Teacher protests in Oklahoma and Kentucky are making an impact across the country. Lawmakers in Alabama have given teachers in this state a financial shot in the arm, more than $6 billion for education.

It's the largest education budget in a decade, but will this be enough to prevent our teachers from taking to the streets? The Director of the Alabama Education Association said he's never seen anything like this in his seven years in charge, but just because no one is talking about this walkout happening today, doesn't mean the idea is off the table.

“They’re over worked, they’re under paid and the moral is at an all-time low,” said Jesse McDaniel, Director for the Mobile County Alabama Education Association.

Teacher walkouts are becoming more and more common around the nation. Like the most recent one in Oklahoma, NBC 15 News asked if this could be in Alabama eventually.

“Even if it’s not happening today, it doesn’t mean that something similar could not happen in the future,” said McDaniel.

This is also timely for the big $6.63 billion dollar budget Governor Kay Ivey signed off on Monday, but McDaniel says he’s not surprised.

“Especially in election year, you try to see them try to give a pay raise to make sure the waters stay as calm as possible.”

This budget will give teachers a 2.5 percent raise in the 2019 fiscal year.

“And if you talk with anybody that works for a public school system, they will tell you that two and a half percent is not going to cut it.

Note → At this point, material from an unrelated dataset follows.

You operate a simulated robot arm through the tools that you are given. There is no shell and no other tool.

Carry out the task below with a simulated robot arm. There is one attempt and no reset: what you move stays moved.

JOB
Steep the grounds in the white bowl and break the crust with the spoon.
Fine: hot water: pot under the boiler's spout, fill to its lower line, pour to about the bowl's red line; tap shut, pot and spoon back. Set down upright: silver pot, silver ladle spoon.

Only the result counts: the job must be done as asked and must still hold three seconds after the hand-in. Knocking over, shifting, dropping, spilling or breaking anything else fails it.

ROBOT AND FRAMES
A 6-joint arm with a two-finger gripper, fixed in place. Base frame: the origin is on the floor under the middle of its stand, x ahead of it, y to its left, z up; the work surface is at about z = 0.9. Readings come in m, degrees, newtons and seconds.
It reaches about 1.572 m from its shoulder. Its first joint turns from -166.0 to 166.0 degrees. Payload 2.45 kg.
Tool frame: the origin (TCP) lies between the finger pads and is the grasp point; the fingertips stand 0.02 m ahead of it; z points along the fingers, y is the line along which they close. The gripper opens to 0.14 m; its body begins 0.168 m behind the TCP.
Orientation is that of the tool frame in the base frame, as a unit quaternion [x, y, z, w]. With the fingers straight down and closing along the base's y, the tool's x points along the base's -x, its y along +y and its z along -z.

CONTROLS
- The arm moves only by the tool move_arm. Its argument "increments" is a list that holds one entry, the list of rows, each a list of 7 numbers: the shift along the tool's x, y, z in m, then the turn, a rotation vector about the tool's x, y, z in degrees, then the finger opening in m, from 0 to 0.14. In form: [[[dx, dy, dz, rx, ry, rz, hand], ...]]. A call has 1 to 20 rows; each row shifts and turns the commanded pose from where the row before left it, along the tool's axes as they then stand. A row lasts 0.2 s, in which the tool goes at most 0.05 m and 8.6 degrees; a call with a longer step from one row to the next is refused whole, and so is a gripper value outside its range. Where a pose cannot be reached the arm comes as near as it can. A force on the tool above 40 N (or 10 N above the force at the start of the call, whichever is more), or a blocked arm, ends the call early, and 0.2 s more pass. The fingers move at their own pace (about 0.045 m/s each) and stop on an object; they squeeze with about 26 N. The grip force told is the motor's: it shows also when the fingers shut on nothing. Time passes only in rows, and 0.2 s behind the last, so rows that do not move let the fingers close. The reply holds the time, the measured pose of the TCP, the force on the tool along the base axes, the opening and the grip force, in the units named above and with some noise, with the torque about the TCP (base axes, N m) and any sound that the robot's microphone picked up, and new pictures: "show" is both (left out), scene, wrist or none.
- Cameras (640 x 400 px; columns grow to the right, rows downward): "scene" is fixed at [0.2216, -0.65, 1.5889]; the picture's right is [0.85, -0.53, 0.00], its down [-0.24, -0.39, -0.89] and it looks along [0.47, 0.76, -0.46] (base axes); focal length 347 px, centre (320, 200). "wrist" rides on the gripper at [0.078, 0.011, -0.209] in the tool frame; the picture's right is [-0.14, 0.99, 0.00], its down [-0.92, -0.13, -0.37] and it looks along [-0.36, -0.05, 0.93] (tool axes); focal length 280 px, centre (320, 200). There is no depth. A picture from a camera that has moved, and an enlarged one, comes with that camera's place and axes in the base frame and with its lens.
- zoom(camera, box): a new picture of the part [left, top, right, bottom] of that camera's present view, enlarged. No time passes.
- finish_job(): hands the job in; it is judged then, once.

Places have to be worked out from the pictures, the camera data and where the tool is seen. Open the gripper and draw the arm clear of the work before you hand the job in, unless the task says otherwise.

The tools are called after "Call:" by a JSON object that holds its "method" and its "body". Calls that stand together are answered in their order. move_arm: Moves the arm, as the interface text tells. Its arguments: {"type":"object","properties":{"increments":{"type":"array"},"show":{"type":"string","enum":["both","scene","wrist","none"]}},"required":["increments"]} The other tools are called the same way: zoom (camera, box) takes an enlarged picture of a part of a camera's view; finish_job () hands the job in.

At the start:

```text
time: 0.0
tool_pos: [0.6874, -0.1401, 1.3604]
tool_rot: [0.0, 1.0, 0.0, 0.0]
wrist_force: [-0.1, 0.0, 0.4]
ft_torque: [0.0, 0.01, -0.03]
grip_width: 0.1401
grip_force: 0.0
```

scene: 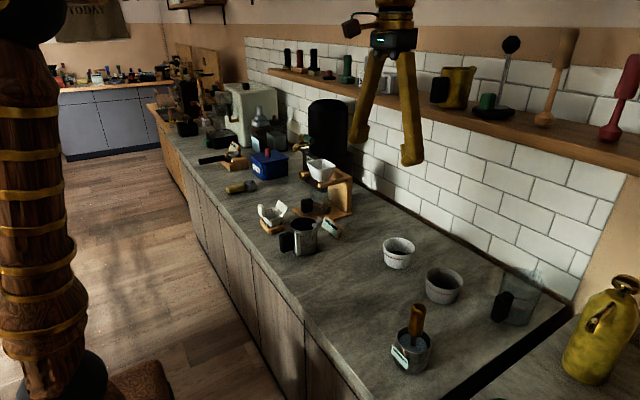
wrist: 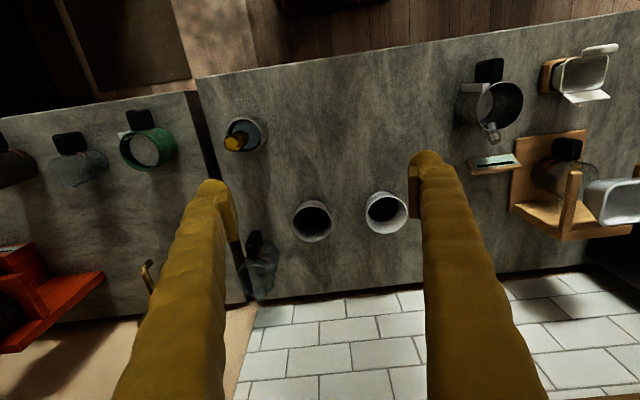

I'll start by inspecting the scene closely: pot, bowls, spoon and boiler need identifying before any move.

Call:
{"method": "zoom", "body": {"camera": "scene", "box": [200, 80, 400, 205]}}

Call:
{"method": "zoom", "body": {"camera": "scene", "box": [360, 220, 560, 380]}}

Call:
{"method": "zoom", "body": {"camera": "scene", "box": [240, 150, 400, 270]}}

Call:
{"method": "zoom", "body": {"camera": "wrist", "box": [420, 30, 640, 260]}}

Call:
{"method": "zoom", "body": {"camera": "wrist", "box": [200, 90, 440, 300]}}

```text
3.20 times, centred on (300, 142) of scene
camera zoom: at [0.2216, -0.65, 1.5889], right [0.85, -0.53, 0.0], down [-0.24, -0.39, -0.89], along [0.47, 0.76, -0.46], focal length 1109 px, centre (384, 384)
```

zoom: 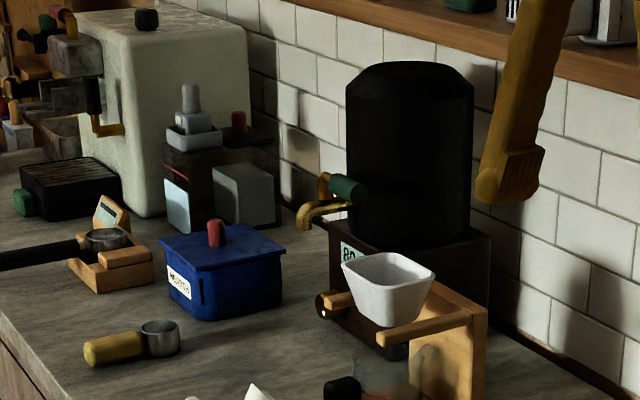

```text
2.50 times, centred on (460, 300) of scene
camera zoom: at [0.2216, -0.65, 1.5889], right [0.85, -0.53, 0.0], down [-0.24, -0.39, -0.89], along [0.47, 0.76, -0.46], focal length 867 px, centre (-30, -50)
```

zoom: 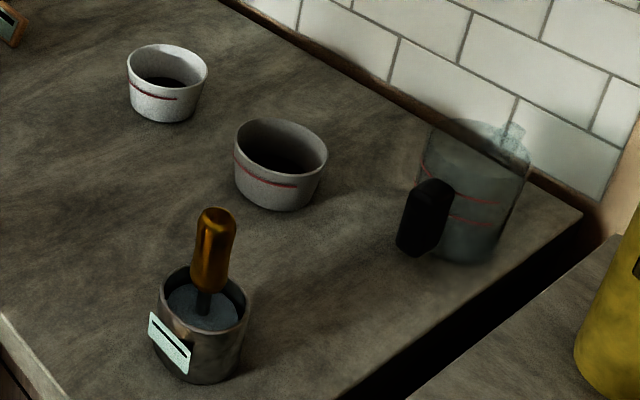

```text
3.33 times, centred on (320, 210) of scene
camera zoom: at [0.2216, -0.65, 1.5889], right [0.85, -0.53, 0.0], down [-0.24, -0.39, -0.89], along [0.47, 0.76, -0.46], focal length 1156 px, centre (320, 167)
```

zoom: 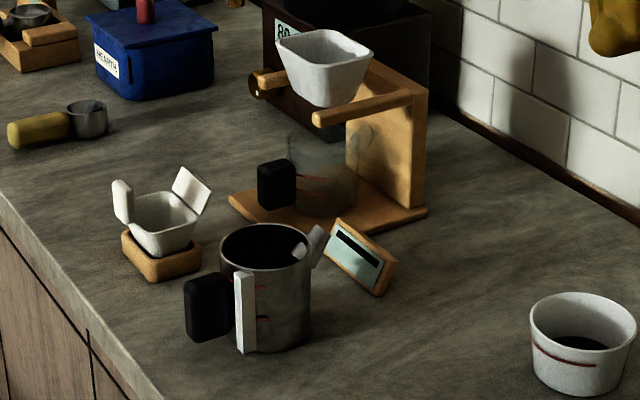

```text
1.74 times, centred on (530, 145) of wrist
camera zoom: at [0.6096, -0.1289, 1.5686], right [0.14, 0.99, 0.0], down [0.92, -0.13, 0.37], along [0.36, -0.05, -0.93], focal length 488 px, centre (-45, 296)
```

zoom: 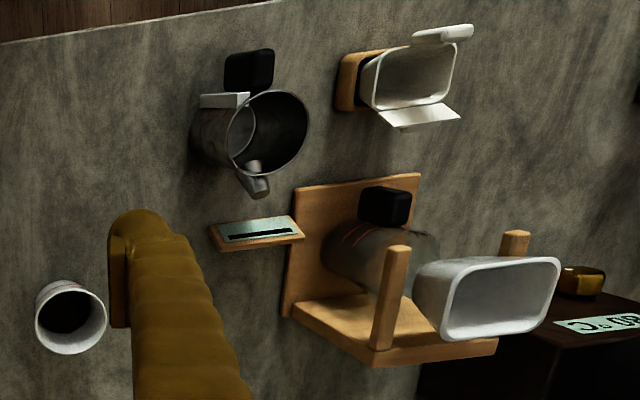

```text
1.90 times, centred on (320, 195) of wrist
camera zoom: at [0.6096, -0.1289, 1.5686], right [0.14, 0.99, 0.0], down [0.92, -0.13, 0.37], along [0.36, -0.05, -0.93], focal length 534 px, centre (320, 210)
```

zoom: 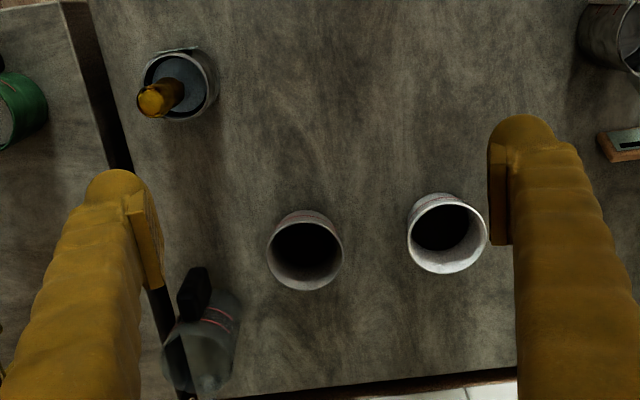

They don’t mind asking our educators to do more every year, so we’re going to ask for more when it comes to salaries,” said McDaniel.

The 2.5 percent raise will go into effect in October, and he's pushing for another raise next year. As for a potential walkout, there is one stumbling block: McDaniel says a so-called strike is illegal in Alabama.

NBC 15 News talked with a number of local teachers to take their temperature on a potential walkout. All supported it but feared going on camera to express their frustrations.